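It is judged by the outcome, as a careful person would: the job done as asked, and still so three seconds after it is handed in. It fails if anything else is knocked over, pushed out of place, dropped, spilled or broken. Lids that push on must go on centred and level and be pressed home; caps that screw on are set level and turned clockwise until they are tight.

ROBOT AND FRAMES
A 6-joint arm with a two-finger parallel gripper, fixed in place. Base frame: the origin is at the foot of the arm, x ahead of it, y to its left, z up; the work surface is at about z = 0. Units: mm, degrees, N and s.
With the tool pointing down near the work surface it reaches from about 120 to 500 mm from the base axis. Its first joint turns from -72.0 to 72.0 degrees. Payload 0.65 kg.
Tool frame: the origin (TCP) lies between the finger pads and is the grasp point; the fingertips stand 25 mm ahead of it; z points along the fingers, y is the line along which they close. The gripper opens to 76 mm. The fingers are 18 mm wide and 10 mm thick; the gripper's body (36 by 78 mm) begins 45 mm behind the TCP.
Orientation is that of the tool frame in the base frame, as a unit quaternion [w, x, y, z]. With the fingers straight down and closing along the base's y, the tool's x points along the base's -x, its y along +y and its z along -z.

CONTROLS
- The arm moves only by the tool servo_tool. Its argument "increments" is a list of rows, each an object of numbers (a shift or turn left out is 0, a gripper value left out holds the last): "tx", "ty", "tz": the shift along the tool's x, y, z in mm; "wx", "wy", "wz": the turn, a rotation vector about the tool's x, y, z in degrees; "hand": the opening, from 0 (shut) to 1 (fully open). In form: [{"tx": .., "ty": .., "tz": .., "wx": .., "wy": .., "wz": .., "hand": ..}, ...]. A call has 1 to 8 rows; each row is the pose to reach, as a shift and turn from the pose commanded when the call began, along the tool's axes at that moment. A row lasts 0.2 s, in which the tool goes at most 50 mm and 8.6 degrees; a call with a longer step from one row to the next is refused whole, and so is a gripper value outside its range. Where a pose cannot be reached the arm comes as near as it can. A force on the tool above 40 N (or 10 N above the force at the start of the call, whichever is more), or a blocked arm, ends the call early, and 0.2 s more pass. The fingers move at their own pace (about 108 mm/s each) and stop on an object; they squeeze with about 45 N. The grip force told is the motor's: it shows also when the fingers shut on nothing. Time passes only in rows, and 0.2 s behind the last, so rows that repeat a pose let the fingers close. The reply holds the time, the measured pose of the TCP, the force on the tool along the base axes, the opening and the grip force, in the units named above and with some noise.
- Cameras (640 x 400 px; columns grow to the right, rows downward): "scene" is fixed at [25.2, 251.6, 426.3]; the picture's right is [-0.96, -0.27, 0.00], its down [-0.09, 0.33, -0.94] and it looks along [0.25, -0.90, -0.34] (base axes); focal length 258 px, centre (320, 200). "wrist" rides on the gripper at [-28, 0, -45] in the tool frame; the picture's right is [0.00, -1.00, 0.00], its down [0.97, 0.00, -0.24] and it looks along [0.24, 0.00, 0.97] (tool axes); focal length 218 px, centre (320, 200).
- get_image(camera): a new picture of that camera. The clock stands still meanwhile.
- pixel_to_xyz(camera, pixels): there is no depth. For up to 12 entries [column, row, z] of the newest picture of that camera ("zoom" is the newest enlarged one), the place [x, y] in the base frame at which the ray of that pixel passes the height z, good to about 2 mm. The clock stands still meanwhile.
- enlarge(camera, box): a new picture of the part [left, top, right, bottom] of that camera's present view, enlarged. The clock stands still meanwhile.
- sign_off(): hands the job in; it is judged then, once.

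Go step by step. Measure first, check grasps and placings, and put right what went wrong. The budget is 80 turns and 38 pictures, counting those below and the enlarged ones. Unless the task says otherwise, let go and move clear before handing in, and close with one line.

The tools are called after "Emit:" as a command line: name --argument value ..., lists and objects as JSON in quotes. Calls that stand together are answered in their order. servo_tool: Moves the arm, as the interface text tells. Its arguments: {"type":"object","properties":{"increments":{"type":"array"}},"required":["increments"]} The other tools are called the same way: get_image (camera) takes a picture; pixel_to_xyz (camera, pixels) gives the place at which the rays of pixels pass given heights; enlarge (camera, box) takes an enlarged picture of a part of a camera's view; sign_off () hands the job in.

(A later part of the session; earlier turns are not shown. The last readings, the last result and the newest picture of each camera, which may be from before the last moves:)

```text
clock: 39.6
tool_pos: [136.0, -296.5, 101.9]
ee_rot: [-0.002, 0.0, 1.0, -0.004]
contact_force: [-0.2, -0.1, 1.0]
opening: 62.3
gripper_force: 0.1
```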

**GIVEN INSTRUCTION:**
Return exactly the lines of the data, and only those, from the line with "(A later part" through the last line, inclusive.

**CORRECT RESULT:**
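(A later part of the session; earlier turns are not shown. The last readings, the last result and the newest picture of each camera, which may be from before the last moves:)

```text
clock: 39.6
tool_pos: [136.0, -296.5, 101.9]
ee_rot: [-0.002, 0.0, 1.0, -0.004]
contact_force: [-0.2, -0.1, 1.0]
opening: 62.3
gripper_force: 0.1
```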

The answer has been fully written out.